In Sacramento the Suburban Sprawl Invades the Landscape
Photo courtesy Google.

In Sacramento the Suburban Sprawl Invades the LandscapeMy friend, Jo Guldi passed this link on to me, so I figured I’d pass it on to you. When I first posted it, I planned on just copying and pasting the image, adding a few lines of text, and clicking Save. Once I got to writing this entry, however, one question led to another; one realization went deeper; and before I knew it, I had an entire thesis in Internet-lingo hammered away in a disjointed nature and pasted with various aerial images. It exists below, but really, the purpose of this entry was to show you the above image from Google Maps, maybe get a bit of a chuckle out of you, and move on. Little did I know that thinking too much thwarted those plans.

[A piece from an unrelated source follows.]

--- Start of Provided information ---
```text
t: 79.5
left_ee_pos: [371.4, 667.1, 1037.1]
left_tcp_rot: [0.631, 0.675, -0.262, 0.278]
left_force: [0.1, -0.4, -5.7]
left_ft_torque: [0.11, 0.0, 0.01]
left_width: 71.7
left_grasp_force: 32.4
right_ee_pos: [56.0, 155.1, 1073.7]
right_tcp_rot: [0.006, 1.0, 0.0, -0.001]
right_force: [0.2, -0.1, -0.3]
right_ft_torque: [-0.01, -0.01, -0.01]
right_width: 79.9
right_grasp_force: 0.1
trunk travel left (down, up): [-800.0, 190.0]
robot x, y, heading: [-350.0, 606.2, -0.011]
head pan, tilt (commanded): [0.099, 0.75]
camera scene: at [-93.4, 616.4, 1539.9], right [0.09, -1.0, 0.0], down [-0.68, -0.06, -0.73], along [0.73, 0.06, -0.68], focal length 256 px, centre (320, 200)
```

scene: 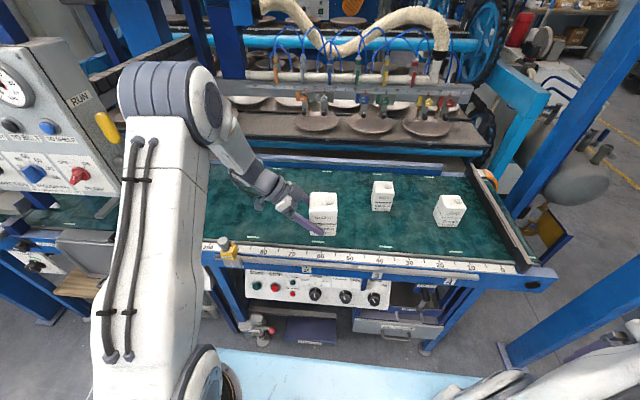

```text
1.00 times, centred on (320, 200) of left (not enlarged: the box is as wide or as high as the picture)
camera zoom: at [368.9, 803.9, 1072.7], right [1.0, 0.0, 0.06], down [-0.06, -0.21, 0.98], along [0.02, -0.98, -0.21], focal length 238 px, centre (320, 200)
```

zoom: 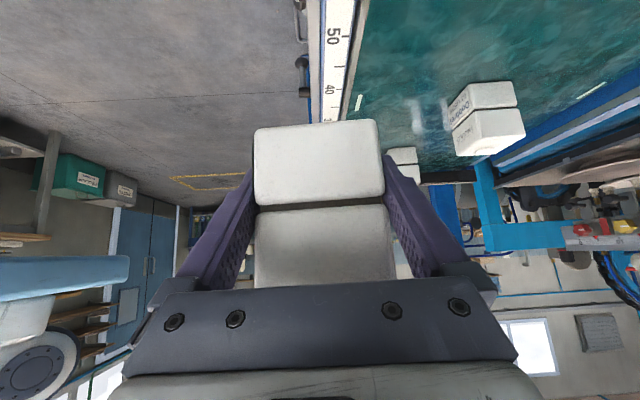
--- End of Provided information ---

It’s been a few years since we’ve seen a book by Yann Arthus-Bertrand, the famed photographer who really gave verve to the genre of aerial photography. It’s a beautiful thing to skim through Bertrand’s Earth from Above. Bertrand gave vision to an art that had existed for years, but hadn’t truly reached its full potential.

One need only look at the image of San Francisco by kite to see that the hobby has existed for well over a hundred years and dates back to the early days of photography. If anyone has a Daguerreotype by kite, I’d love to see it! For now, you’ll just have to deal with the beautiful panorama of the city by the Bay, which required 10 kites and hauled a 49-lb camera 2,000 feet above the post-apocalyptic scene of San Francisco in 1906.

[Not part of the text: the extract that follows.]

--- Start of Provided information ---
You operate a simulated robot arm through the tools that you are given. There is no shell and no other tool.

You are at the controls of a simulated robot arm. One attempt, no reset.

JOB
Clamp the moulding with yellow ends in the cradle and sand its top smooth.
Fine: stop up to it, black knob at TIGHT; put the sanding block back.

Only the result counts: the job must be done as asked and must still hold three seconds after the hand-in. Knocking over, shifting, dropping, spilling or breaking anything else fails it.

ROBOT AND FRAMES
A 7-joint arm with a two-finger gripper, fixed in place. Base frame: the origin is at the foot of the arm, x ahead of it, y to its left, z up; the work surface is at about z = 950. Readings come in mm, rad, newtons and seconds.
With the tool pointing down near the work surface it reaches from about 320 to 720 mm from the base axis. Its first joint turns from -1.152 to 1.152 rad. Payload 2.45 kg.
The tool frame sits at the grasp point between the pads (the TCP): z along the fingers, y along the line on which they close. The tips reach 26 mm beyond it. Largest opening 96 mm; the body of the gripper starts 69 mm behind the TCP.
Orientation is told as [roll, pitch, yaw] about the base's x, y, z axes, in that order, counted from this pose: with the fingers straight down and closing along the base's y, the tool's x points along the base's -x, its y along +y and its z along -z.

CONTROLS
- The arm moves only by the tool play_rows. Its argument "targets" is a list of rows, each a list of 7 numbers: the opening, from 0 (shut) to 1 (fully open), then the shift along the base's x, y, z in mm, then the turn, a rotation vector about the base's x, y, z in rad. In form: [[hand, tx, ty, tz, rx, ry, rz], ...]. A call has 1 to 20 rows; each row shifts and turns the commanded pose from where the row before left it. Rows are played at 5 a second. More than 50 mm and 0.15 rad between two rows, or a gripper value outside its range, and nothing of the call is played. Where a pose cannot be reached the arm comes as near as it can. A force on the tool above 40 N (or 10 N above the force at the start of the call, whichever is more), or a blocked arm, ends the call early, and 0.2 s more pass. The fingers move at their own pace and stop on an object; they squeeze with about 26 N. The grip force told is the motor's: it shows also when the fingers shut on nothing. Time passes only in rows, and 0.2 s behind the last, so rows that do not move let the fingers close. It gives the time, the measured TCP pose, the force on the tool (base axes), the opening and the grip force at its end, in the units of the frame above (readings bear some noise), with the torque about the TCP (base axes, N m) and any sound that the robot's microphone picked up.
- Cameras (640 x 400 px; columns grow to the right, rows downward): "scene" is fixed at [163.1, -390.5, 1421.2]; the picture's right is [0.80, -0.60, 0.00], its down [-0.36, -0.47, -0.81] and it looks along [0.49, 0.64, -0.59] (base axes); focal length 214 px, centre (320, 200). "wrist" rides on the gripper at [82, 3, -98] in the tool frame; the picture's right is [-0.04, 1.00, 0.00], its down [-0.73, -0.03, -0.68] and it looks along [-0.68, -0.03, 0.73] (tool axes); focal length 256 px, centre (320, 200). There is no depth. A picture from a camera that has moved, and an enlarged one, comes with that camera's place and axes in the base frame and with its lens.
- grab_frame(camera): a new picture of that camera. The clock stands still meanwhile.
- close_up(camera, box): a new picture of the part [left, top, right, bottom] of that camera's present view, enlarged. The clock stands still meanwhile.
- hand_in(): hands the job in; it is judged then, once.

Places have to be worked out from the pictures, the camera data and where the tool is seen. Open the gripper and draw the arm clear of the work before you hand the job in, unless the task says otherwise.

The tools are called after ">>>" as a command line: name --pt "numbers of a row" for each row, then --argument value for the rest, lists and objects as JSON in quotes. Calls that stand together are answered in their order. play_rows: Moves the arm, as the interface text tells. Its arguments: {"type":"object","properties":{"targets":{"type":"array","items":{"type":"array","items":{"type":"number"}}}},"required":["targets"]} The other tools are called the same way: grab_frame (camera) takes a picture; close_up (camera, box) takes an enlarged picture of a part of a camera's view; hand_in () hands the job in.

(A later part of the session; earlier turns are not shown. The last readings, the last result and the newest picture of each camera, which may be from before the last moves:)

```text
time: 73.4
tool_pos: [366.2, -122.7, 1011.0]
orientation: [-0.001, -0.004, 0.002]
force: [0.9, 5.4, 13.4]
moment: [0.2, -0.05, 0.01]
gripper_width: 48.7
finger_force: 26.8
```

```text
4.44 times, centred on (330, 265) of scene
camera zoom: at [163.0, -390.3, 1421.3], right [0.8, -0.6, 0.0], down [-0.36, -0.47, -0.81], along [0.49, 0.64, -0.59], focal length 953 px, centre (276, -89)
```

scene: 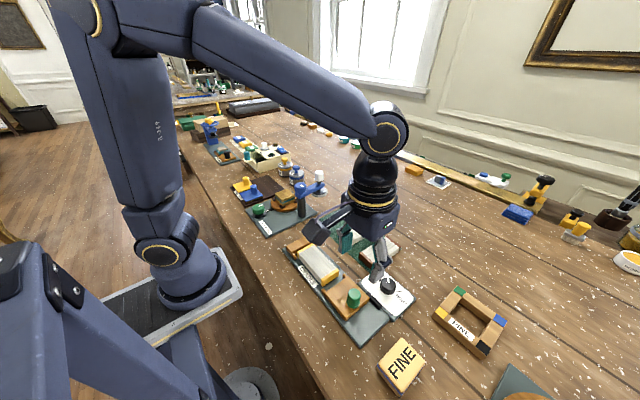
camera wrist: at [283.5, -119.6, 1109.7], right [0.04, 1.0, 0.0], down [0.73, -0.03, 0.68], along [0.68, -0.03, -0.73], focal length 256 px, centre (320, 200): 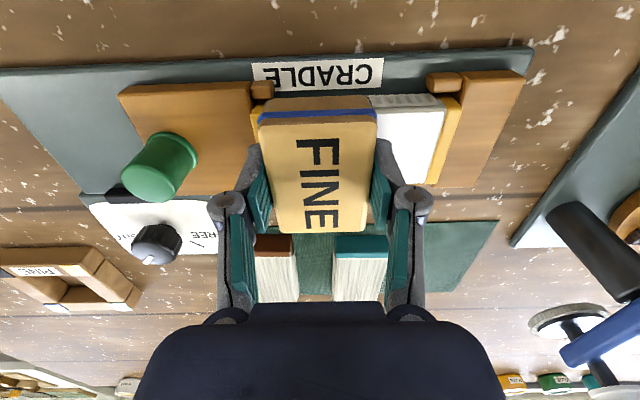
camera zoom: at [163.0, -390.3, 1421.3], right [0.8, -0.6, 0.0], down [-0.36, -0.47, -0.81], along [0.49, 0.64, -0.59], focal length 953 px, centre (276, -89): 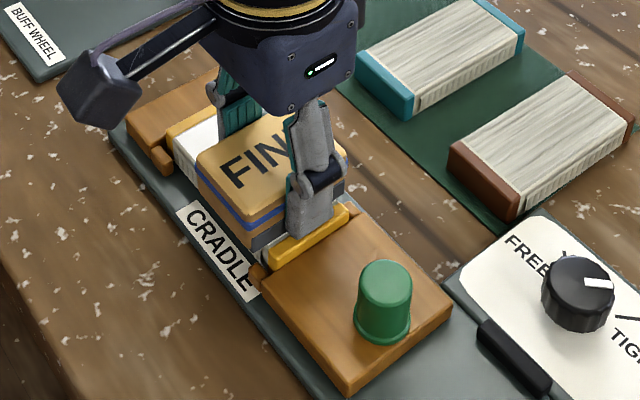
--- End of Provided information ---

Aerial Kite image of San Francisco after 1906 Earthquake
Photo by George R. Lawrence

Getting back to why I’m so fond of aerial photography (but have yet to hit up friend Scott Haefner as to how I can best get started with this gig) — the reason I personally love looking at aerial photography is that it represents a distillation of the very essence of the landscape; the interactions of built with natural; and the effect that humans have on the landscape. All of these things go back to why I chose Geography as a field of study, and why it continues to fascinate me to this day.

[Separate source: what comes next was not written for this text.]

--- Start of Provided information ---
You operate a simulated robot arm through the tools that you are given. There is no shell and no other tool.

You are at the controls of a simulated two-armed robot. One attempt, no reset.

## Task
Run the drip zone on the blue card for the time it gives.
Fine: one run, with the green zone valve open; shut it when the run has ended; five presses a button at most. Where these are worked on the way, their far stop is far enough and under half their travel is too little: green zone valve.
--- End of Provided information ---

Earth from Above by Ann Arthus Bertrand
Photo by Yann Arthus-Bertrand
So why the sudden move to history? I think that Geography and History are two of the most inextricable studies that exist. And at the same time, it’s my own personal protestation to refuse to accept a specialty. I’ve heard the quote in two different versions, but the message is the same: Specialization is for ants. Those of us who either observe the landscape deeply, or photograph it — or even see it from above — realize that we don’t want to be ants. We want to look at what the ants have built. We want to analyze the ants’ interaction with the landscape. And it all leads to deeper questions…

Why do we do the things we do — as human beings? Why do we live in closely packed subdivisions on the edge of humanity to separate ourselves from the rest of humanity; then regularly face the traffic, the pollution, the frustrations with humanity every day to commute to work? What do we get from migrating away from our own species? And why can’t we just float above it all and look down at the beauty that exists every day in front of us – to stand in awe and appreciation of our creations, however small they may look from above.

This may sound a bit sacrilegious, and I’m sure God is going to smite me to hell for saying it, but we humans are our own gods. We create our own versions of the world, our own little ant hills. Each day is an opportunity to create something beautiful, and seeing these things from the sky both humbles AND plays at humanity’s ego-strings.

4 comments on “Ants, Aerial Shots, and Life as a Geographer

  1. Blaize on said:

    Great post. Thanks for the photos, and the thoughts about geography and history.

  2. His first name is Yann, his last name is Arthus-Bertrand (and not Bertrand).

  3. Thank You! Occassionally a lil mistake will slip through, but I appreciate a nudge in the right direction.